> _Page_

::::

Optimisation of numerical computations[edit]

Distance[edit]

Distance approximation

Symmetry[edit]

Mirror symmetry[edit]

Parameter plane and the Mandelbrot set is symmetric with respect to the x-axis in the plane :[1]

colour(x,y) = colour(x,-y)

Here is a C code that shows how to divide symmetric image (with axis in the middle of its height) into 3 parts :

  • axis of symmetry
  • 2 symmetric parts : above and below axis


// fill array using mirror symmetry of image 
// uses global var :  ...
int FillArray(unsigned char data[] )
{
 
 unsigned char Color; // gray from 0 to 255 
 
// draw axis of symmetry
iy = iyAxisOfSymmetry; 
for(ix=ixMin;ix<=ixMax;++ix) PlotPoint(ix, iy, GiveColor(ix, iy)); 
 
 
// draw symmetric parts : above and below axis 
for(iyAbove = iyAboveMin; iyAbove<=iyAboveMax; ++iyAbove) 
  for(ix=ixMin; ix<=ixMax; ++ix) 
 
  { // above axis compute color and save it to the array
    iy = iyAxisOfSymmetry + iyAbove;
    Color = GiveColor(ix, iy);
    PlotPoint(ix, iy, Color ); 
    // below the axis only copy Color the same as above without computing it 
    PlotPoint(ix, iyAxisOfSymmetry - iyAbove , Color ); 
   }   
 return 0;
}


See also Pascal code ( Delphi) for general case [2]

Rotational symmetry[edit]

Dynamical plane and the Julia set have rotational symmetry. It can be used to speed up computing :

// fill array using symmetry of image 
// uses global var :  ...
int FillArraySymmetric(unsigned char data[] )
{
 
 unsigned char Color; // gray from 0 to 255 
 
printf("axis of symmetry \n"); 
iy = iyAxisOfSymmetry; 
 
for(ix=ixMin;ix<=ixMax;++ix) PlotPoint(ix, iy, GiveColor(ix, iy)); 
 
// above and below axis 
for(iyAbove = iyAboveMin; iyAbove<=iyAboveMax; ++iyAbove) 
  {printf(" %d from %d\n", iyAbove, iyAboveMax); //info 
  for(ix=ixMin; ix<=ixMax; ++ix) 
 
  { // above axis compute color and save it to the array
    iy = iyAxisOfSymmetry + iyAbove;
    Color = GiveColor(ix, iy);
    PlotPoint(ix, iy, Color ); 
    // below the axis only copy Color the same as above without computing it 
    PlotPoint(ixMax-ix, iyAxisOfSymmetry - iyAbove , Color ); 
   } 
}  
 return 0;
}

Complex numbers[edit]

Computations without explicit definition of complex numbers or without complex type are usually faster.

::::

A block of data
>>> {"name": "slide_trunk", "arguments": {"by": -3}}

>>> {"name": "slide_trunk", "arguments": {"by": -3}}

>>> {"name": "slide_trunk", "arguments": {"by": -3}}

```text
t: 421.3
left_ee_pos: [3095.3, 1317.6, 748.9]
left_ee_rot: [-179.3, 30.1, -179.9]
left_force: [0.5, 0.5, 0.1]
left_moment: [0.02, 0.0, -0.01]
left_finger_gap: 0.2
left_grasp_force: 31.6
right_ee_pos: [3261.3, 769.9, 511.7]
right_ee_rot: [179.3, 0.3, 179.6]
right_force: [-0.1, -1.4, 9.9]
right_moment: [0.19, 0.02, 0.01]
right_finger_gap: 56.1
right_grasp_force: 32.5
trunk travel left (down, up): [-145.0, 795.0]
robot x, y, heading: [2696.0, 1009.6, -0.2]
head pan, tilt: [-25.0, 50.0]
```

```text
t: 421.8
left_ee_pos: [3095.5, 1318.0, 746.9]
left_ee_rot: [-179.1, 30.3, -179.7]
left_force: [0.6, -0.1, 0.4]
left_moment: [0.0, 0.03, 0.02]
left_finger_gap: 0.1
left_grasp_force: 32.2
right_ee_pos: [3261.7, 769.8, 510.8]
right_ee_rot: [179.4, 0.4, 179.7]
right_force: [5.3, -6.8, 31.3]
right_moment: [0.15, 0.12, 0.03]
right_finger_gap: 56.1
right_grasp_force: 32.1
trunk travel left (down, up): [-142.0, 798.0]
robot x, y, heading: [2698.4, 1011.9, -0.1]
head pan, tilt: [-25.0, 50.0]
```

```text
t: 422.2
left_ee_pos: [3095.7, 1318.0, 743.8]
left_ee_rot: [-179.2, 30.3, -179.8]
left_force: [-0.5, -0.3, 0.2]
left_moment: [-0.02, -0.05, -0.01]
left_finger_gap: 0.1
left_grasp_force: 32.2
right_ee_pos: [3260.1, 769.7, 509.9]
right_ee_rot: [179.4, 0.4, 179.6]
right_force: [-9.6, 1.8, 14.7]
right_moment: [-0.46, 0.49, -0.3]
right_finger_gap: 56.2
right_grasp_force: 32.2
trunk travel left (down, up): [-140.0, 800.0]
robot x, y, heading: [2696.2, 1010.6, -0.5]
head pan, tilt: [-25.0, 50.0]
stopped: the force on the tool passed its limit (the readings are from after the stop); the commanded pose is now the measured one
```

::::

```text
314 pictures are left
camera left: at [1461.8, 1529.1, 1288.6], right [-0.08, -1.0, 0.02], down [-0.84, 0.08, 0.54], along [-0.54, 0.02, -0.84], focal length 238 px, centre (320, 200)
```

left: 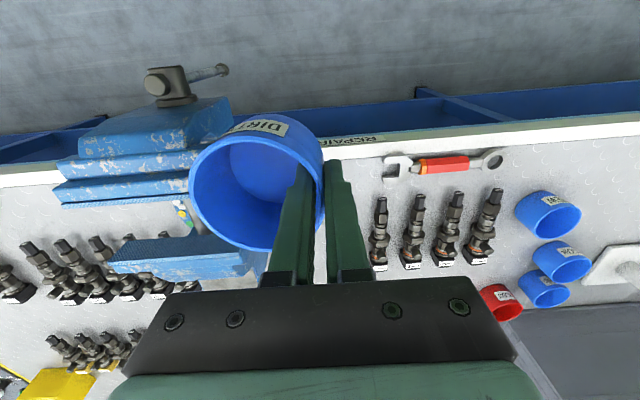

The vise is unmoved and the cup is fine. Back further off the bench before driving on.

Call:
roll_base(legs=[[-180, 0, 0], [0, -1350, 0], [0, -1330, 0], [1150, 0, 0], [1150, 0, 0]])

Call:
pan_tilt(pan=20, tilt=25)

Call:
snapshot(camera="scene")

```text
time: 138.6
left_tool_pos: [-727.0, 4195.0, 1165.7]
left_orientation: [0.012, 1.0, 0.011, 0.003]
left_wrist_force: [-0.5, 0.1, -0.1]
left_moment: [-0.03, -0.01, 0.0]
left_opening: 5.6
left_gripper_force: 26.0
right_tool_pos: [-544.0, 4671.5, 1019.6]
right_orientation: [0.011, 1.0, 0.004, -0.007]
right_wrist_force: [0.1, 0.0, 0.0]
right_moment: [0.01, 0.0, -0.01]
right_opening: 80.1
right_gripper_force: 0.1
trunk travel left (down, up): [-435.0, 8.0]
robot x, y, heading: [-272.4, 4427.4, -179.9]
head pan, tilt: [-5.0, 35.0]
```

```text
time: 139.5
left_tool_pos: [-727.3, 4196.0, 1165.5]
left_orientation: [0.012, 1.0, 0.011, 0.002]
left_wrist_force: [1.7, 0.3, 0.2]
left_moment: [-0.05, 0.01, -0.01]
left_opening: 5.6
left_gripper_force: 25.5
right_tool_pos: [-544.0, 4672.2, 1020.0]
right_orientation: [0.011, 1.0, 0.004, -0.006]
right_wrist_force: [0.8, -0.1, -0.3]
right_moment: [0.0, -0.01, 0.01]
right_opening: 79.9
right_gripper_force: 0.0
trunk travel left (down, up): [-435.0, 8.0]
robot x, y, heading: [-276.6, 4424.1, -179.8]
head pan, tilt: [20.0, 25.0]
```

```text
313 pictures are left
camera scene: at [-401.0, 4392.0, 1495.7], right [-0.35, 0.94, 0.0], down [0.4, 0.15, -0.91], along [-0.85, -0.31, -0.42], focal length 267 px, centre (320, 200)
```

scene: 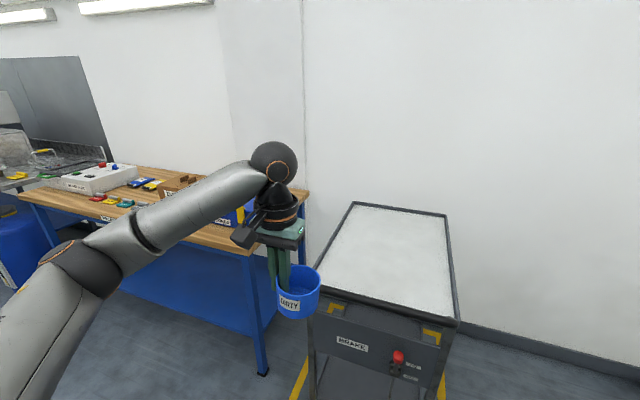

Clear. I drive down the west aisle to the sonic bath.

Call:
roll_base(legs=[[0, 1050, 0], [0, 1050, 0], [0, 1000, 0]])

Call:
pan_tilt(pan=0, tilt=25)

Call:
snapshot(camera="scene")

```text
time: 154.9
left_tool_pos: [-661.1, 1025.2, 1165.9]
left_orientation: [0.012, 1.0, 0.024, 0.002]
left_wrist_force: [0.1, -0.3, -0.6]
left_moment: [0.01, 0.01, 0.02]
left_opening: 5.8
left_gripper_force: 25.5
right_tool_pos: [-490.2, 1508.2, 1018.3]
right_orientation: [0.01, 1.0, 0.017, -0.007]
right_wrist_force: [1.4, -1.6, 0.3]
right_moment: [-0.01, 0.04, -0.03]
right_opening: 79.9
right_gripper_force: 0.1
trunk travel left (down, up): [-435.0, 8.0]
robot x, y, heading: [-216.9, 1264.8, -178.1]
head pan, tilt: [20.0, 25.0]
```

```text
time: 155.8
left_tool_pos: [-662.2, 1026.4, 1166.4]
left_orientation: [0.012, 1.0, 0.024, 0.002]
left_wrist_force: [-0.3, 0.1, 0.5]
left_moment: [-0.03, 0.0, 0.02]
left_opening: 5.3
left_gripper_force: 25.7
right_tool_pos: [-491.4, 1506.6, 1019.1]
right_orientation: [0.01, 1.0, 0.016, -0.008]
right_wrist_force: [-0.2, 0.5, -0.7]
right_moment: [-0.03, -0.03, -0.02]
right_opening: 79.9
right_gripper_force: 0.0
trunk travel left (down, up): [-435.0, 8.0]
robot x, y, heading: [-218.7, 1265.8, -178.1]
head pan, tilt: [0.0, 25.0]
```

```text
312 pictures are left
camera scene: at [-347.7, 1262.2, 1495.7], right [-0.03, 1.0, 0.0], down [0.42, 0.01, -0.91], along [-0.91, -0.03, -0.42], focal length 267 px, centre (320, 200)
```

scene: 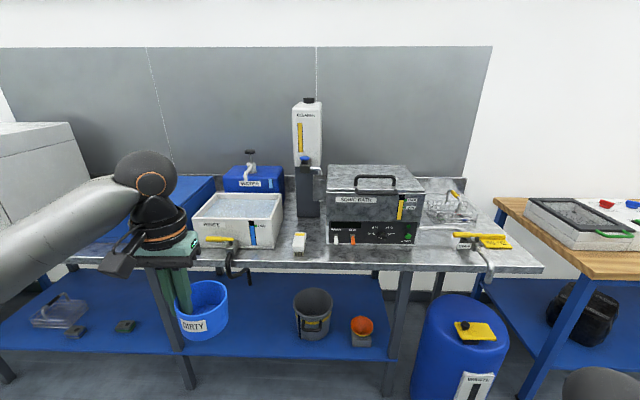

::::

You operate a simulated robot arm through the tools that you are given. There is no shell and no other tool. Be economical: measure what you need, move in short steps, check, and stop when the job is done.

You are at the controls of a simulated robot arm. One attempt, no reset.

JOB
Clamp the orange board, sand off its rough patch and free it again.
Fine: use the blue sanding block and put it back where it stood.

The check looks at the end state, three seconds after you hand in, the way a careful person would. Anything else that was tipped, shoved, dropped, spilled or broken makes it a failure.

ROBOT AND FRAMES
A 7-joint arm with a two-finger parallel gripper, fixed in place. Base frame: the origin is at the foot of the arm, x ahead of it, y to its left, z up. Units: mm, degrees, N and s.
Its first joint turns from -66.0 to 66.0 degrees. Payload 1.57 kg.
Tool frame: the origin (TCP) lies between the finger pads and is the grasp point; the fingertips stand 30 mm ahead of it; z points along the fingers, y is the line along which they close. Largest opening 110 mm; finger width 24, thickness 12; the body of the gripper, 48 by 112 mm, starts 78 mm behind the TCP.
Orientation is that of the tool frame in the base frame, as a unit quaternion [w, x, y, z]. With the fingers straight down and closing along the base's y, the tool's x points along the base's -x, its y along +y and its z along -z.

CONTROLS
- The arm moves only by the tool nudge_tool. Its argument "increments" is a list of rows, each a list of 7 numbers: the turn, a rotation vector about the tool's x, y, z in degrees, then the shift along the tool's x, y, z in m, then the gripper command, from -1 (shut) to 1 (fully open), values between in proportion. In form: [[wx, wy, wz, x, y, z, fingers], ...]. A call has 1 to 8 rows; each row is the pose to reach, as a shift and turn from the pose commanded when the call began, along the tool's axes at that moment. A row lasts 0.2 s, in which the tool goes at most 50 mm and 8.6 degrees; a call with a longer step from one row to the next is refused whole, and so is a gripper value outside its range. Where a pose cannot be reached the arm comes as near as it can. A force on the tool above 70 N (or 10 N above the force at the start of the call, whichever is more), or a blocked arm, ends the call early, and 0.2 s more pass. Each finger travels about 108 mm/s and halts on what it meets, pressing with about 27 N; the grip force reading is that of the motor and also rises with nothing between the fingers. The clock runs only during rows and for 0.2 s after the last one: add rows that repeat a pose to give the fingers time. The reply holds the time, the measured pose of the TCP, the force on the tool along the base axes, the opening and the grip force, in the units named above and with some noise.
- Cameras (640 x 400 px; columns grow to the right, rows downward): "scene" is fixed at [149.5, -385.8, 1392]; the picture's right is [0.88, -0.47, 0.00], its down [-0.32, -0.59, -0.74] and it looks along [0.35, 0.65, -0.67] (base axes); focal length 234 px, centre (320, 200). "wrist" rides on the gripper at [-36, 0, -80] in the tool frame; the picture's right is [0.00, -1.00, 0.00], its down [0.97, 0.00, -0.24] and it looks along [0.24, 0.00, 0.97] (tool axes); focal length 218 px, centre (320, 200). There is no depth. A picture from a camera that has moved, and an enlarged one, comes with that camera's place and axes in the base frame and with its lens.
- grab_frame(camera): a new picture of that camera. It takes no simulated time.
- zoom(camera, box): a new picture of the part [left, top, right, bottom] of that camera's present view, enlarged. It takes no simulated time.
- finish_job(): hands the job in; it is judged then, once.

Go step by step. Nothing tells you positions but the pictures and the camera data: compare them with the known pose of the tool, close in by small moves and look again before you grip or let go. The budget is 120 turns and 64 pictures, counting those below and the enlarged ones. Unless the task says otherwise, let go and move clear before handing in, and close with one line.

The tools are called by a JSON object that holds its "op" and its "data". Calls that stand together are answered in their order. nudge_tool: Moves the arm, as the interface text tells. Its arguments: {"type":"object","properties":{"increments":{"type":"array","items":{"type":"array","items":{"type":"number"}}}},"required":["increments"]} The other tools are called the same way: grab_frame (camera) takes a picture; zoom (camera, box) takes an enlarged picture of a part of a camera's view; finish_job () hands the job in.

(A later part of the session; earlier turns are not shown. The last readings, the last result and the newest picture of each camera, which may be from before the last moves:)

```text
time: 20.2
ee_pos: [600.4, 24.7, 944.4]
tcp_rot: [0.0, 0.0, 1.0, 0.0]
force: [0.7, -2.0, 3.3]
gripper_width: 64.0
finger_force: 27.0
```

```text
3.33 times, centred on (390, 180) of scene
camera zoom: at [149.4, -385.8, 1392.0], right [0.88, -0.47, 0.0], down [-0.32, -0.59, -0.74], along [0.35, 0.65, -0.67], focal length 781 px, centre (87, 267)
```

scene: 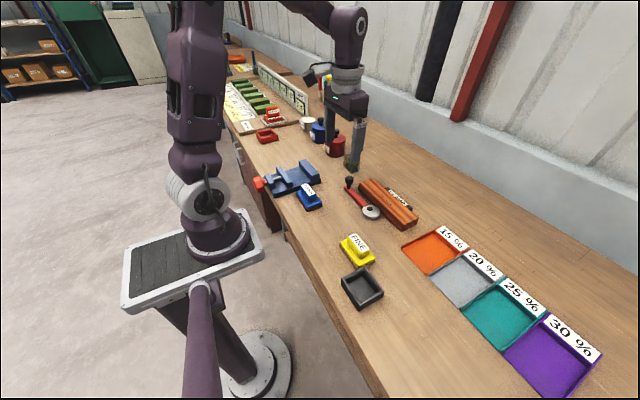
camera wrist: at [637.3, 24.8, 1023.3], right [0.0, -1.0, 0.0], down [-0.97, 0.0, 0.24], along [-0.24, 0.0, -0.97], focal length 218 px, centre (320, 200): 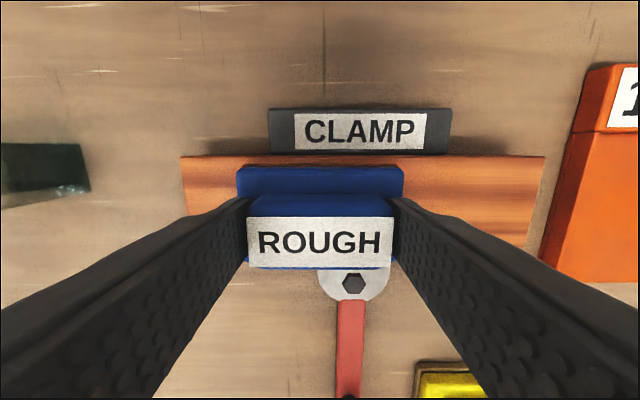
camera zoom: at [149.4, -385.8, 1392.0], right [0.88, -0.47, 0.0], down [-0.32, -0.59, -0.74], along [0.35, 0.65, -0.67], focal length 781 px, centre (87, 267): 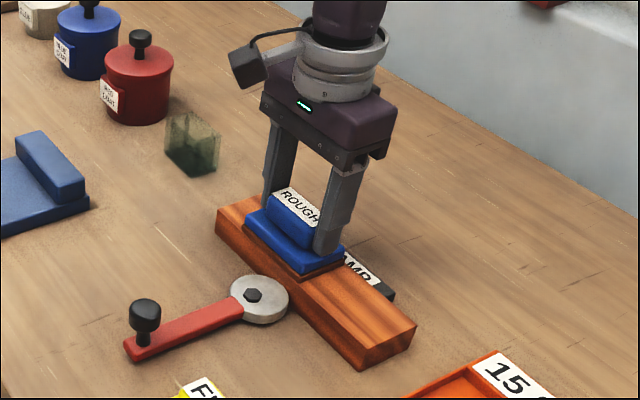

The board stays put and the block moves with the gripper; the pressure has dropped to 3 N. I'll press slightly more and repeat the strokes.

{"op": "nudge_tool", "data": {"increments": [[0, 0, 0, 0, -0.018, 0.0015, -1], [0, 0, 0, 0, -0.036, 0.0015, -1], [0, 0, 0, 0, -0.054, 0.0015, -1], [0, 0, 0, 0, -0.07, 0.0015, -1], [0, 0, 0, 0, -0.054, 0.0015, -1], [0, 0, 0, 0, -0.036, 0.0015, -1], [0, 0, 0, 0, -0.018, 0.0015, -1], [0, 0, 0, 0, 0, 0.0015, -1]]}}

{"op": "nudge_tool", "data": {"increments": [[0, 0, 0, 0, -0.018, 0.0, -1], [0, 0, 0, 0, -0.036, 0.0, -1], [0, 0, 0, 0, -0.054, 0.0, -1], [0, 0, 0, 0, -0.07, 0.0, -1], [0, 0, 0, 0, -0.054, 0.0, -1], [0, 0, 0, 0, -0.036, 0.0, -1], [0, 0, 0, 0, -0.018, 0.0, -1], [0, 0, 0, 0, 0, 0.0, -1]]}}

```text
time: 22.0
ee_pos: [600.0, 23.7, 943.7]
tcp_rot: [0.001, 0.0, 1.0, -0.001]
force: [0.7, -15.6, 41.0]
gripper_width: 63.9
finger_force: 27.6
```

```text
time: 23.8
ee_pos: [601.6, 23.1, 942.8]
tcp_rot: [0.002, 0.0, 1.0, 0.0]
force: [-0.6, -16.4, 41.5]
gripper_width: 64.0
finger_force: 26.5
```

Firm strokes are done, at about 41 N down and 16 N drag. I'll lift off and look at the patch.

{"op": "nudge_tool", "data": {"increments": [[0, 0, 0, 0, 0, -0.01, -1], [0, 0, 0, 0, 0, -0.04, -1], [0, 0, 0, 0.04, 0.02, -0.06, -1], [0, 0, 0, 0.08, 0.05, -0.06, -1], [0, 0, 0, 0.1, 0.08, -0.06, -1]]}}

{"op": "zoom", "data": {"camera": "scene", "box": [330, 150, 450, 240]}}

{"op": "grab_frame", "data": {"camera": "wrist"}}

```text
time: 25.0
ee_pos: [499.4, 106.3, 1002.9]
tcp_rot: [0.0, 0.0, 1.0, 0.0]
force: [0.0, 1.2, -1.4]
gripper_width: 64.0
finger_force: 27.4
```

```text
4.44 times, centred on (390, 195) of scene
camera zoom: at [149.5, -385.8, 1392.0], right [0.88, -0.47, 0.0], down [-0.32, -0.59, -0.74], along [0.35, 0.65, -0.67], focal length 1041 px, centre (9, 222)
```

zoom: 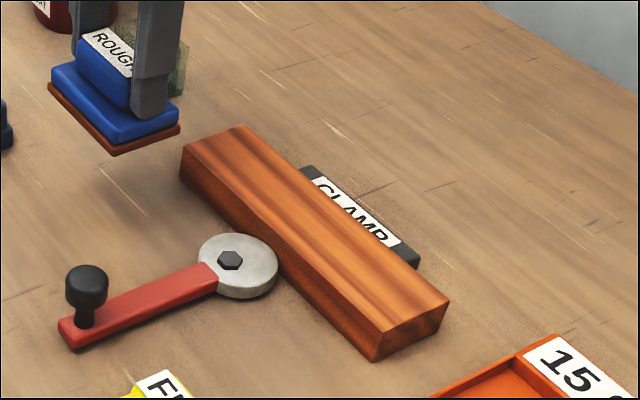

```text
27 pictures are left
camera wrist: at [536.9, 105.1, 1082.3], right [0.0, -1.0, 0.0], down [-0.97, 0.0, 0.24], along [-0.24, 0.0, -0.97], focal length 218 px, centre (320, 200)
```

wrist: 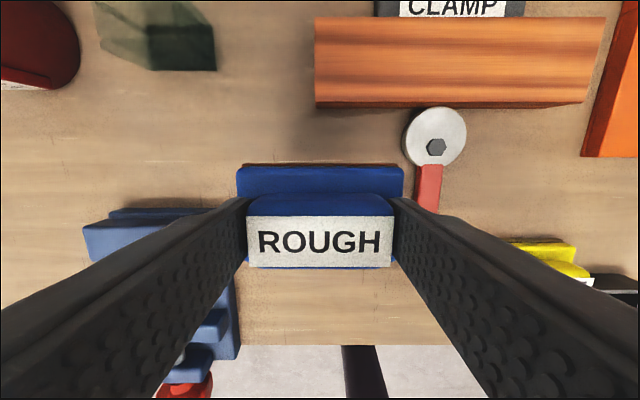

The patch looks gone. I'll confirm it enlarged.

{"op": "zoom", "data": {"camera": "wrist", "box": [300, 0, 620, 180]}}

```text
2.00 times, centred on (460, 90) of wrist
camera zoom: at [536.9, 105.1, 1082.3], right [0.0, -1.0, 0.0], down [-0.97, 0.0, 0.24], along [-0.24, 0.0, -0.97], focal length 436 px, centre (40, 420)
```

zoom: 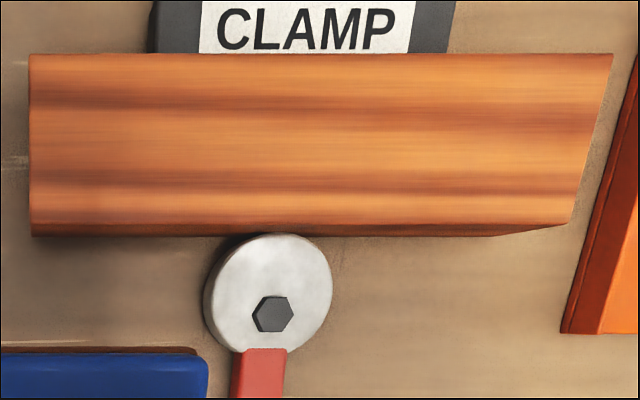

::::

> _Exercise A_
Your task is to extract exactly the lines starting at the line with "Clamp the orange" and ending at the line with "A 7-joint arm", including both ends, and no other lines.
> _Exercise B_
Take up the page again after its last words.

> _Exercise result A_
Clamp the orange board, sand off its rough patch and free it again.
Fine: use the blue sanding block and put it back where it stood.

The check looks at the end state, three seconds after you hand in, the way a careful person would. Anything else that was tipped, shoved, dropped, spilled or broken makes it a failure.

ROBOT AND FRAMES
A 7-joint arm with a two-finger parallel gripper, fixed in place. Base frame: the origin is at the foot of the arm, x ahead of it, y to its left, z up. Units: mm, degrees, N and s.

> _Exercise result B_
Parallel computing[edit]

In Mandelbrot and Julia sets each point/pixel is calculated independently, so it can be easly divided into an smaller tasks and carried out simultaneously.[3]

Types of parallel computing : Wikipedia description[4]

  • Multi-core (computing)
  • General-purpose computing on graphics processing units (GPGPU):

Vectorisation[edit]

C[edit]

R[edit]

This image is made with use of vectorised code. It's creation time is very short.

Vectorisation [21][22]


Here is R code of above image with comments: [23]

## based on the R code by Jarek Tuszynski
## http://commons.wikimedia.org/wiki/File:Mandelbrot_Creation_Animation_%28800x600%29.gif

iMax=20; # number of frames and iterations

## world coordinate ( float )
cxmin = -2.2;
cxmax = 1.0;
cymax = 1.2;
cymin = -1.2;

## screen coordinate ( integer)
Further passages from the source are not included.